The occurrence of earthquakes can be regarded as brittle shear fracture at a fault, which releases a part of the elastic potential energy of the earth. Since the 1950s, many researchers have studied the energy balance in earthquake faulting, but there seems to be some incoherence among them. The purpose of this study is to reconsider the energy balance in earthquake faulting from the current perspective.
The earth is a self-gravitating body, and so we should include a change in gravitational potential energy together with a change in elastic potential energy in the calculation of energy balance in earthquake faulting (Kostrov, 1974; Dahlen, 1977). In Part I of this study (SCG50-18, JpGU2021), we considered the origin of the background stress field in the earth in the framework of plate tectonics and obtained the following conclusions.
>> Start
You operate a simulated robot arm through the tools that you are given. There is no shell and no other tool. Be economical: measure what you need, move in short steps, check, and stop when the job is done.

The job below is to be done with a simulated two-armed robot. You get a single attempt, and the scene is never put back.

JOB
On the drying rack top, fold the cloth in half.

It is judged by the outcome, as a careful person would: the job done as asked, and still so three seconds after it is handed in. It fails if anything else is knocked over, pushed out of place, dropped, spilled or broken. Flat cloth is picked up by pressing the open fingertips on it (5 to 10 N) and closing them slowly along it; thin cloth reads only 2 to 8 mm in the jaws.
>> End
The stress field caused by self-gravitation is nearly isotropic, and so it does not affect energetics in shear faulting substantially. Then, in quasi-static problems, the decrease of elastic potential energy balances with the work done for shear faulting.
In Part II (SCG52-24, JpGU2022), we considered the mechanical energy balance of a non-gravitating earth model in dynamic shear faulting and obtained the following conclusions. The general expression of energy balance can be derived from basic equations in continuum mechanics as K (kinetic energy) = ΔE (released elastic potential energy) – ΔW (work done for shear faulting). So far, a simplified expression, K/S = ½(τ_i+τ_f)D_f - ∫₀^Dfτ(D)dD, has been used for evaluating the radiated seismic energy. However, this expression is misleading, because the direct evaluation of K based on elastic dislocation theory shows its dependence on the rupture growth rate.
In Part III, we consider the physical process of rupture growth governed by a slip-weakening friction law (e.g., Matsu'ura et al, 1992). After the quasi-static nucleation process, fault slip with strength weakening starts and gradually accelerates. The fault slip generates dynamic disturbance, categorized into near-, intermediate-, and far-field terms, in its surrounding region. The far-field term radiates from the source as traveling waves, but the near- and intermediate-field terms remain as permanent deformation, after the disturbance died down, and cause static stress changes. In linear elasticity, the change in stress is independent of the background stress field, but the change in elastic potential energy is not. The important thing is that the growth rate of shear rupture is controlled by the inflow rate of released shear strain energy into the rupture front (e.g., Aki & Richards, 1980). When the inflow rate of shear strain energy is greater (smaller) than the fracture surface energy, the growth of rupture is accelerated (decelerated). In other words, ΔW in the general expression depends on the time history of rupture growth with fault-slip acceleration and deceleration. As a special case, we consider quasi-static rupture growth. In this case, the work done for shear faulting must always balance with the released shear strain energy because of no seismic wave radiation. This means that we can use the shear stress–fault slip curve τ=f_ss(D) in the quasi-static case as a reference. In the case of normal earthquakes, the dynamic rupture accelerated to a terminal velocity is forcibly arrested by the existence of strong barriers. Even after the arrest of dynamic rupture, the shear strain energy released at a distant place in the past will continue to flow into the source region for a short while. As a result, the stress level inside the ruptured area decreases gradually, and the fault slip overshoots (e.g., Madariaga, 1976). Including this adjustment process, we represent the shear stress–fault slip curve in the dynamic case by τ=f_dy(D). Then, we can evaluate the radiated seismic energy as -K/S = ∫₀^Df[f_dy(D)-f_ss(D)]dD, which means the wave energy outgoing from the mechanical system.